Brian Hook resigns as US envoy on Iran
Mike Pompeo hails departing special representative's work in defending interests of US and its allies
Brian Hook, the US special representative for Iran who led President Donald Trump's tough stance on Tehran, has resigned from his post, Secretary of State Mike Pompeo announced on Thursday.
Mr Pompeo praised Mr Hook’s work on Iran in the past year and a half.
“He successfully negotiated with the Iranians the release of Michael White and Xiyue Wang from prison,” he said.
Mr Pompeo said Mr Hook “set into motion a range of new strategies that advanced the national security interests of the United States and our allies”.
He said the US special representative for Venezuela, Elliott Abrams, would take up Mr Hook's position.
Mr Abrams is known for his hawkish foreign policy views developed across several positions he held in different US administrations.
During the presidencies of Ronald Reagan and George W Bush, he oversaw policy on Latin America, Israel, Lebanon and Iran.
Mr Abrams was convicted in 1991 of misleading Congress during the Iran-contra affair but was pardoned by former president George H W Bush.
He is a fierce opponent of the Iran nuclear deal signed by the previous administration of Barack Obama, writing in 2016 that the deal had no benefits.
“It’s obvious that the nuclear deal has made everything worse, by enriching Iran greatly without moderating its conduct at all, by getting us less rather than more information about the Iranian nuclear programme, and perhaps worst of all, by legitimising that programme,” Mr Abrams wrote in The Jerusalem Post.
He also supports Venezuelan opposition leader Juan Guaido's claim to leadership over that of President Nicolas Maduro.
In an article from September 2017 for the Council on Foreign Relations, Mr Abrams wrote of North Korea: “Of course we want a different regime there. The same goes for other countries ruled by horrendous tyrannies, such as Iran and Venezuela.”
That year, former US secretary of state Rex Tillerson tried to recruit Mr Abrams for a Middle East position at the department but he was blocked by the White House.
Mr Abrams is a former “never-Trumper” and heavily criticised Mr Trump during the 2016 campaign.
In 2005, after the assassination of former Lebanese prime minister Rafik Hariri, Mr Abrams played a leading role in gathering support in the administration of George W Bush and at the UN for a special tribunal to look into the killing.

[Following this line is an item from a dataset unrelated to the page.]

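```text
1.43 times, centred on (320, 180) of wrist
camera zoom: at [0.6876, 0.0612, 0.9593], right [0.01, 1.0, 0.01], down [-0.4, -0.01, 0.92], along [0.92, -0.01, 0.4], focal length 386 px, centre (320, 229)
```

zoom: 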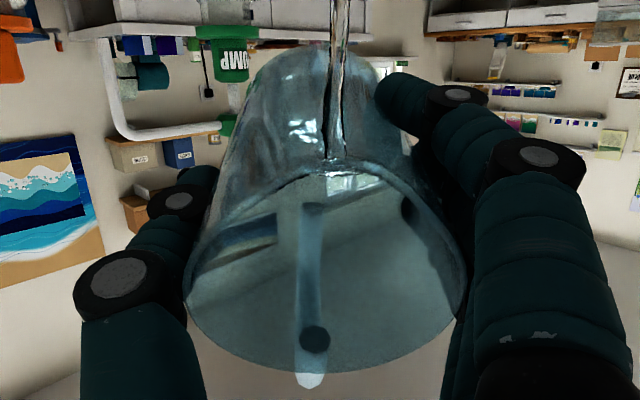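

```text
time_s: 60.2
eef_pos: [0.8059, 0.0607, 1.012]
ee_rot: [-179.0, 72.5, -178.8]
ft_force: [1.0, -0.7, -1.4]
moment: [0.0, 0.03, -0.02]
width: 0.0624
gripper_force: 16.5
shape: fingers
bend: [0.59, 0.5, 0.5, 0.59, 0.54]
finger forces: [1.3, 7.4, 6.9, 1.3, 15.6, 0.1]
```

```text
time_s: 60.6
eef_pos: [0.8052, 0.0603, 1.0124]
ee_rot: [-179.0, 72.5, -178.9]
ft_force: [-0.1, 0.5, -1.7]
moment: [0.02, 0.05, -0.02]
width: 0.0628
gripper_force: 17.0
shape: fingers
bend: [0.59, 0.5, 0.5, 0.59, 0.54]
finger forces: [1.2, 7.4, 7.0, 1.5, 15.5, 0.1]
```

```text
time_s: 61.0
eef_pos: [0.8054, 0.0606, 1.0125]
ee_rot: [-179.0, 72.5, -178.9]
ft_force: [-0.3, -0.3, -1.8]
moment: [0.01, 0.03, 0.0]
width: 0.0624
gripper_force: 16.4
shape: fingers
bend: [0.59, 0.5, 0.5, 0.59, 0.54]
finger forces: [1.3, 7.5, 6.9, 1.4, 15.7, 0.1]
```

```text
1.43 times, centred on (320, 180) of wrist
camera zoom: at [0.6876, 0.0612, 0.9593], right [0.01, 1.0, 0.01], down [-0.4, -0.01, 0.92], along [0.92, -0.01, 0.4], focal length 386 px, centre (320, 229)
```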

Renewing the UN arms embargo on Iran will be his most immediate challenge as the US prepares to present a resolution to the Security Council next week.
Russia and China, which have power of veto in the council, have objected to extending the embargo set to expire on October 18.
Mr Pompeo said on Wednesday that the US was determined to not let the embargo expire and left options open on imposing snapback sanctions on Iran if the extension were not achieved.
But activating those sanctions would require the Trump administration to return to the Iran nuclear deal from which it withdrew in 2018.
On Wednesday, at his last public event, Mr Hook said he expected the nuclear deal between Iran and world powers to be dismantled as its clauses continued to expire.
“This deal is going to … keep expiring until there's no deal left," he told the Aspen Security Forum.
The nuclear deal, known as the Joint Comprehensive Plan of Action, placed limits on Iranian nuclear work in exchange for sanctions relief.
Mr Hook also urged renewal of the UN arms embargo and did not rule out returning sanctions.
“We haven’t had a vote yet," he said. " I don’t give up on diplomacy until I see the vote and hands up in New York."